Millard Fillmore 1852 Document Signed as President

$750.00

President Fillmore introduces his American consul "to the Bey of Tunis"

13th President. Partly-printed document signed “Millard Fillmore” AS PRESIDENT, one page, 8 x 9.75, September 21, 1852. President Fillmore directs the Secretary of State to “affix the Seal of the United States to a letter accrediting Joseph H. Nicholson, as Consul, to the Bey of Tunis”.

Signed nicely at the conclusion by Millard Fillmore. In fine condition.

The son and namesake of Joseph Hopper Nicholson, Sr., a U.S. Congressman and the Chief Judge for the Sixth Judiciary Court, Nicholson, Jr. (1806-1872) was a prominent Maryland lawyer and politician who was commissioned United States Consul at Tunis by President Millard Fillmore. Afterward, he was appointed Principal Executive Clerk of the United States Senate, a position created for Nicholson, which he filled until 1861.
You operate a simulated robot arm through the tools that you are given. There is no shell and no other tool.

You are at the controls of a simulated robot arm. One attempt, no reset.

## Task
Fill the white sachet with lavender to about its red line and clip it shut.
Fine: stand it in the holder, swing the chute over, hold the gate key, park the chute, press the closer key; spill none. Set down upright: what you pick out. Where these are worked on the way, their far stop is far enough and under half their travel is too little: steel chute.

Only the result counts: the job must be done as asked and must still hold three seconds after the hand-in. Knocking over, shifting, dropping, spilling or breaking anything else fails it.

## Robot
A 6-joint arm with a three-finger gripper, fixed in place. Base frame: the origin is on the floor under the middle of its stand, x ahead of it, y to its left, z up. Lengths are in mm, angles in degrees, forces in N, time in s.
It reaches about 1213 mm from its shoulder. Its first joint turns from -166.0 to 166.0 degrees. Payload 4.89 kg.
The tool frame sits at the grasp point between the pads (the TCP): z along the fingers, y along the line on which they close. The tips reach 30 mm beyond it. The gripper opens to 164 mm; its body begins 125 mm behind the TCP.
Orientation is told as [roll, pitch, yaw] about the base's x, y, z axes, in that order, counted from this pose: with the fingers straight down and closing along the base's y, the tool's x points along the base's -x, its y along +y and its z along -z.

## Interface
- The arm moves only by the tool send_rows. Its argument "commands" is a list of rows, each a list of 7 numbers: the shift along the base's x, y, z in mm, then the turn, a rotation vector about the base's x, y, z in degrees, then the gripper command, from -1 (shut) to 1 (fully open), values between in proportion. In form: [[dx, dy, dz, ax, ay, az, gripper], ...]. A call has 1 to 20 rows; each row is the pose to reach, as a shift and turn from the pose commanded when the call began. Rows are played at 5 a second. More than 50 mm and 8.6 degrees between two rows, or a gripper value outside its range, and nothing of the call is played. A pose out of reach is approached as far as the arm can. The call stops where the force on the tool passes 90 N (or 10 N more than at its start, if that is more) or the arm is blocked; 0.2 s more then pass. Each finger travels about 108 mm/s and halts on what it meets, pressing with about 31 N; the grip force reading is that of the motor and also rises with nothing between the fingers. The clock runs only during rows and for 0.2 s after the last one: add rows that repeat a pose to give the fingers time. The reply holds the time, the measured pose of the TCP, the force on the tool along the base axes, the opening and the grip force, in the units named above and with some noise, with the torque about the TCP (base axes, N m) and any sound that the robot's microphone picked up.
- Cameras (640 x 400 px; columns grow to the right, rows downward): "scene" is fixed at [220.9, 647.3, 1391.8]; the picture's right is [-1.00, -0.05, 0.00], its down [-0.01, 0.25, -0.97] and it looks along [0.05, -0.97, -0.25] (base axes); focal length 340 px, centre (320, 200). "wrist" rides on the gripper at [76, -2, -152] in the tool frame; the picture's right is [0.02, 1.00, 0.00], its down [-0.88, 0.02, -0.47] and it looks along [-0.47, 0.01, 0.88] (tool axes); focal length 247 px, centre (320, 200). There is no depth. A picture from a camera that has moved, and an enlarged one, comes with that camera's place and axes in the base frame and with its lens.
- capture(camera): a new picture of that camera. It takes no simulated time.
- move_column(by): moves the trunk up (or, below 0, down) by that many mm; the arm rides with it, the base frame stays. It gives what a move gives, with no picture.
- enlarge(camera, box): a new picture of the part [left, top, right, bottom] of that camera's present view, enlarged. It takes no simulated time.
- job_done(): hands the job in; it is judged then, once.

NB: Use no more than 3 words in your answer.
Ahmad Pasha Bey, known as the ‘Great Reformer’ of modern Tunisia, ruled from 1837 until 1855. During his reign, Tunisia made its first effort to institute European-inspired political and military reforms. However, his most enduring effort was making Tunisia the first country in the Muslim world to officially abolish slavery. In January 1846, Ahmad Pasha Bey promulgated a decree to permanently abolish slavery, two years before the abolition of slavery in the French colonies in 1848. This decision was unprecedented in the Muslim world at the time.